Provided text
>> Begin

As a result, their net CO2 emissions have diminished in recent years and are expected to decline further in the decades to come (though they will need to do yet more to keep us below that 1.5-degree warming limit).

China, a relative latecomer to the industrial era, is historically responsible for “only” 13 percent of cumulative global CO2 emissions. However, in its drive to accelerate its economic growth in recent decades, it has vastly increased its reliance on coal to generate electricity, resulting in ever-greater CO2 emissions.

China now accounts for an astonishing 56 percent of total world coal consumption, which, in turn, largely explains its current dominance among the major carbon emitters. According to the 2022 edition of the International Energy Agency’s World Energy Outlook, the PRC was responsible for 33 percent of global CO2 emissions in 2021, compared with 15 percent for the U.S. and 11 percent for the EU.

Like most other countries, China has pledged to abide by the Paris Climate Agreement of 2015 and undertake the decarbonization of its economy as part of a worldwide drive to keep global warming within some bounds. As part of that agreement, however, China identified itself as a “developing” country with the option of increasing its fossil-fuel use for 15 years or so before achieving a peak in CO2 emissions in 2030.

Barring some surprising set of developments then, the PRC will undoubtedly remain the world’s leading source of CO2 emissions for years to come, suffusing the atmosphere with colossal amounts of carbon dioxide and undergirding a continuing rise in global temperatures.   

Yes, the United States, Japan and the EU countries should indeed do more to reduce their emissions, but they’re already on a downward trajectory and an even more rapid decline will not be enough to offset China’s colossal CO2 output.

Put differently, those Chinese emissions — estimated by the IEA at 12 billion metric tons annually — represent at least as great a threat to U.S. security as the multitude of tanks, planes, ships, and missiles enumerated in the Pentagon’s 2022 report on security developments in the PRC. That means they will require the close attention of American policymakers if we are to escape the most severe impacts of climate change.

China’s Vulnerability to Climate Change

Cooling towers of a coal-fired electric plant in background of Anyang City, China, April 2014. (V.T. Polywoda, Flickr, CC BY-NC-ND 2.0)

Along with detailed information on China’s outsized contribution to the greenhouse effect, any thorough report on security developments involving the PRC should have included an assessment of that country’s vulnerability to climate change. It should have laid out just how global warming might, in the future, affect its ability to marshal resources for a demanding, high-cost military competition with the United States.

In the coming decades, like the U.S. and other continental-scale countries, China will suffer severely from the multiple impacts of rising world temperatures, including extreme storm damage, prolonged droughts and heatwaves, catastrophic flooding and rising seas.

Worse yet, the PRC has several distinctive features that will leave it especially vulnerable to global warming, including a heavily-populated eastern seaboard exposed to rising sea levels and increasingly powerful typhoons; a vast interior, parts of which, already significantly dry, will be prone to full-scale desertification; and a vital river system that relies on unpredictable rainfall and increasingly imperiled glacial runoff.

As warming advances and China experiences an ever-increasing climate assault, its social, economic and political institutions, including the ruling Chinese Communist Party (CCP), will be severely tested.

>> End

Stated exercise 1
What is wanted is an exact restatement of the lines from the one with "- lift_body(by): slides" through the one with "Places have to", both included, and of no other lines. The answer is a JSON array that holds each line as a string and skips blank lines.

Provided data

>> Begin

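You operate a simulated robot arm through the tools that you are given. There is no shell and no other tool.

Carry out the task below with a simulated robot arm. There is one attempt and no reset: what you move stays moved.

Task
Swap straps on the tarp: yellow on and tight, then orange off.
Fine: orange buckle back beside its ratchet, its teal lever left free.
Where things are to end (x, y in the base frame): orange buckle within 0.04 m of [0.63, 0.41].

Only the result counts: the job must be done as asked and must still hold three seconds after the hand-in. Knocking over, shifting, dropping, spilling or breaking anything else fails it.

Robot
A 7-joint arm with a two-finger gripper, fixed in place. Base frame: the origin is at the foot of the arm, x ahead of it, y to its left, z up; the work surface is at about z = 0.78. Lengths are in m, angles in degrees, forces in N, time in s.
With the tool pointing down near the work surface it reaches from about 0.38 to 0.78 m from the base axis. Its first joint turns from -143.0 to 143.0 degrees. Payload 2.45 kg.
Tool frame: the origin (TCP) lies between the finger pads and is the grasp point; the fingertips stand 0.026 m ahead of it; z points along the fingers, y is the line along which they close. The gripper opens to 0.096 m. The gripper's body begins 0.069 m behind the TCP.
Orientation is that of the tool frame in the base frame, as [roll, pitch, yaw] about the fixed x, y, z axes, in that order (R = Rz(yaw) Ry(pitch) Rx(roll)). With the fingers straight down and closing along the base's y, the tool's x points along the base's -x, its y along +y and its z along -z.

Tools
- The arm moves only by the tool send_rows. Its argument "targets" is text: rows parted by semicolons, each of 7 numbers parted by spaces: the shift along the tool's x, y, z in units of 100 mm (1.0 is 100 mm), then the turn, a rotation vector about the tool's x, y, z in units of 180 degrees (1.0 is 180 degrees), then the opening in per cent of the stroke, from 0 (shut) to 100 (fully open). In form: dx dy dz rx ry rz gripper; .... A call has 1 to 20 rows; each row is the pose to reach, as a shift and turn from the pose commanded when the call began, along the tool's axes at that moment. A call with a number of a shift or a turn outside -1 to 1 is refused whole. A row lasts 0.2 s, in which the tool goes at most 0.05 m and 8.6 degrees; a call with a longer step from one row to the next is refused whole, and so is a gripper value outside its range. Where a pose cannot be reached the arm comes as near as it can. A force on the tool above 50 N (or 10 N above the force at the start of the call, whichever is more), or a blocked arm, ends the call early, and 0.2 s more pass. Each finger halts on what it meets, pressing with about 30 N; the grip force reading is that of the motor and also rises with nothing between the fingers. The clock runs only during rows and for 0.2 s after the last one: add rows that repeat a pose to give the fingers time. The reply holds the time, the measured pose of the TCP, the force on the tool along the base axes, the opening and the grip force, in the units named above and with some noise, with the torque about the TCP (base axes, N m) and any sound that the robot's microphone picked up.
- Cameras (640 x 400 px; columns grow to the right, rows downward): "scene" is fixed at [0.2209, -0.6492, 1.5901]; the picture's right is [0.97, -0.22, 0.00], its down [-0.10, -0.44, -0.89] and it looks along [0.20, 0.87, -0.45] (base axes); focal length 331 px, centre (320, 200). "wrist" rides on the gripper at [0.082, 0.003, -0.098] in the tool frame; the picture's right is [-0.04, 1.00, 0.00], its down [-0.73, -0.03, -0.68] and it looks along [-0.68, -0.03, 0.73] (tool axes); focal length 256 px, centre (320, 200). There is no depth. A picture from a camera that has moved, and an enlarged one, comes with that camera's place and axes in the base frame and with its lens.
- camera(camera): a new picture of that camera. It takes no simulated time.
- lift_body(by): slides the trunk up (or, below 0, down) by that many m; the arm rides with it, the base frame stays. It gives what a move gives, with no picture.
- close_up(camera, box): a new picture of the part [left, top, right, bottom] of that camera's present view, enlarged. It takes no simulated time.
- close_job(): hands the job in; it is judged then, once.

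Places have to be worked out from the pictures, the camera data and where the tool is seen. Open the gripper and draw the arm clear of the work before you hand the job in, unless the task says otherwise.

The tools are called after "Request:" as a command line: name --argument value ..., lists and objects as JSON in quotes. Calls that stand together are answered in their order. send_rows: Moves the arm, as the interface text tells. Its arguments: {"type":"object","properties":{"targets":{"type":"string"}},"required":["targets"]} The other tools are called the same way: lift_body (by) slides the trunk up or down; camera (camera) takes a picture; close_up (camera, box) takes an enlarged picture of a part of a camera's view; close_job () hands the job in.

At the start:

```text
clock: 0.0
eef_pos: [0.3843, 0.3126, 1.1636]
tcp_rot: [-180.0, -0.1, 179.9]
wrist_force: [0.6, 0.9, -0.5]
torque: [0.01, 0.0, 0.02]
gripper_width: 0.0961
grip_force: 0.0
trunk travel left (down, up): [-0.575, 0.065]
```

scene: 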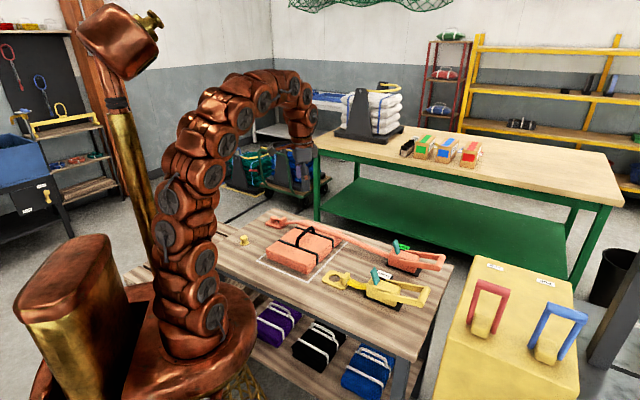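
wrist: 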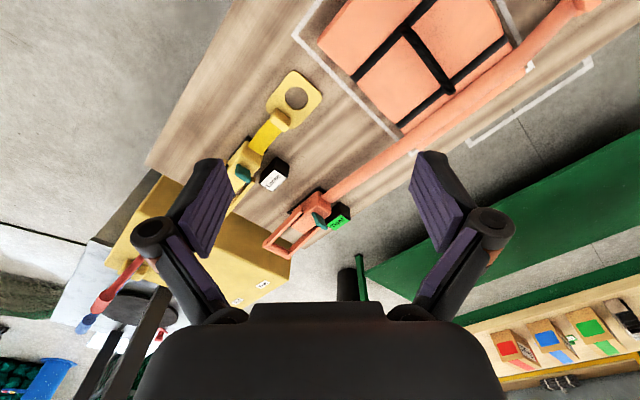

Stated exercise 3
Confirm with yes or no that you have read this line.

>> End

Stated exercise 2
Take the provided text and repeat only what runs from "Along with detailed" through "the United States.".

Worked solution 1
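[
  "- lift_body(by): slides the trunk up (or, below 0, down) by that many m; the arm rides with it, the base frame stays. It gives what a move gives, with no picture.",
  "- close_up(camera, box): a new picture of the part [left, top, right, bottom] of that camera's present view, enlarged. It takes no simulated time.",
  "- close_job(): hands the job in; it is judged then, once.",
  "Places have to be worked out from the pictures, the camera data and where the tool is seen. Open the gripper and draw the arm clear of the work before you hand the job in, unless the task says otherwise."
]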

Worked solution 2
Along with detailed information on China’s outsized contribution to the greenhouse effect, any thorough report on security developments involving the PRC should have included an assessment of that country’s vulnerability to climate change. It should have laid out just how global warming might, in the future, affect its ability to marshal resources for a demanding, high-cost military competition with the United States.